What a Real Strategic Plan Should Do
Crabill says a strong strategic plan is not a glossy brochure; it’s a tool for changing adult behavior in service of student outcomes. Done well, it answers three SMART, concrete questions:
- Student Outcomes (“Goals”)
- What are the big, 3–5 year SMART goals for what students will know or be able to do?
- Example: percent of students proficient in reading and math by a specific year.
- Student Outputs (“Interim Goals”)
- What ongoing, measurable indicators will leaders monitor to see if they’re on track?
- Think: quarterly benchmarks, on-track indicators, predictive data.
- Student & Adult Inputs (“Aligned Initiatives”)
- What specific strategies will staff and students implement day-to-day to hit those goals?
- For example: new curriculum, tutoring models, attendance interventions.
When these three pieces line up, a strategic plan becomes a public blueprint for improvement—a way to align time, talent, and money around student outcomes instead of scattered projects.
What the New Jersey Study Found
New Jersey spends more per student than almost any other state, yet too many students are still struggling with basic literacy and math. Proficiency rates are below pre-2019 levels, and large gaps persist by race and income.
To see whether districts were truly “planning for achievement,” NJPI reviewed 50 district strategic plans and rated them on whether they:
- Explicitly named literacy and math as core goals
- Used SMART academic goals (specific, measurable, time-bound)
- Included growth or improvement targets, not just status snapshots
- Disaggregated data by school, grade, or subgroup
- Described concrete plans for implementation and monitoring
Most districts scored between 5 and 10 out of 20—a clear sign that their plans talked about “academics” in general but rarely set sharp, measurable goals for reading and math. Some districts didn’t have a public plan at all.

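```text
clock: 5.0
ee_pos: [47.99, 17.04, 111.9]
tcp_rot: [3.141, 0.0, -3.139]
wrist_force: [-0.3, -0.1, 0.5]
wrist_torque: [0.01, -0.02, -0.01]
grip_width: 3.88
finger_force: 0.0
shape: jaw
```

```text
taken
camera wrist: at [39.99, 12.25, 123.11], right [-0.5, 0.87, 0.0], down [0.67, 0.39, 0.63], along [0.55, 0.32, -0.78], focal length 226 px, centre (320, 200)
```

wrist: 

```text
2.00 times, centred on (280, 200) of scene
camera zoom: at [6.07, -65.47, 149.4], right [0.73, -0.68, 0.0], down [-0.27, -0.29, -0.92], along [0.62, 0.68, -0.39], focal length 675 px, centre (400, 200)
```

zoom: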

Crabill’s verdict: this is a missed opportunity. With no clear goals and no monitoring system, it’s impossible to know whether adult behavior changes are helping or hurting students.
What “Good” Looks Like
The study also highlights districts that are using strategic plans well:
- Ramsey
- Names student achievement as the number-one priority.
- Sets explicit proficiency targets on the state test (NJSLA).

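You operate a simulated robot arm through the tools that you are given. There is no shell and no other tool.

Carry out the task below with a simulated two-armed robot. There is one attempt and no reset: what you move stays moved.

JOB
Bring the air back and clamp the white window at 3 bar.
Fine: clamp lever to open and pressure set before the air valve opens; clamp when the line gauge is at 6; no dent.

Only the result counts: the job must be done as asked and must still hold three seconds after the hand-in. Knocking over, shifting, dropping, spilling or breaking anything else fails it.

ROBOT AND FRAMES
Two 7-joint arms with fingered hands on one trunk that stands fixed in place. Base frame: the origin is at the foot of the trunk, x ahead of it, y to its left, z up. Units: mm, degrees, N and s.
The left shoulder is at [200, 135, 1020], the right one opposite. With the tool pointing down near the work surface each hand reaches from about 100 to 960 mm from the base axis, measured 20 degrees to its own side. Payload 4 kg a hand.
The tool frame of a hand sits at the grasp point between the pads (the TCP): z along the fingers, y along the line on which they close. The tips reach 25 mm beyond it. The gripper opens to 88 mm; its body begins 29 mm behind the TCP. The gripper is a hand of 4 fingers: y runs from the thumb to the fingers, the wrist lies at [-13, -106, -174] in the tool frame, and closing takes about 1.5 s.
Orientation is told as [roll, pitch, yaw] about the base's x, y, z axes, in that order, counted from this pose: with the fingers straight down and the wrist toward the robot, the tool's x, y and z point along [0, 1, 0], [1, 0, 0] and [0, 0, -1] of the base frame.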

- Maintains a public dashboard families can easily understand.
- Uses real-time data and specific strategies (like numeracy screeners and revised unit assessments) to adjust instruction.
- Brick Township
- Sets a three-year goal to increase NJSLA proficiency by 5% across multiple grades.
- Aligns new curriculum work with those outcome targets.
- Organizes goals across student, teacher, and community dimensions, recognizing everyone’s role in academic progress.
- Camden
- Writes very precise SMART goals, including benchmarks for early literacy and math and targets for subgroups and chronic absenteeism.
- Belvidere
- Uses a public scorecard to show proficiency and subgroup performance in math and ELA.
- Breaks down which goals and strategies are on track, turning the plan into a real accountability tool.
- Cherry Hill
- Recently adopted a plan tying math and literacy goals to clear KPIs and action steps—another example of planning directly around student achievement.
These districts show that focus and transparency are possible even in the same policy and funding environment as everyone else.
The Big Takeaway for School Systems
Crabill’s message to boards and superintendents is both challenging and hopeful:
- If your strategic plan already has a small set of clear, public, SMART student outcome goals—keep going, keep learning, share what you’re doing.
- If it doesn’t, this is your nudge to refocus:
- Gather your community.
- Adopt a handful of SMART goals centered on student learning.
- Monitor progress relentlessly.
- Align resources with those goals.
- Report results back to the public in plain language.
When boards govern this way and superintendents lead this way, adult behavior changes, and student outcomes follow.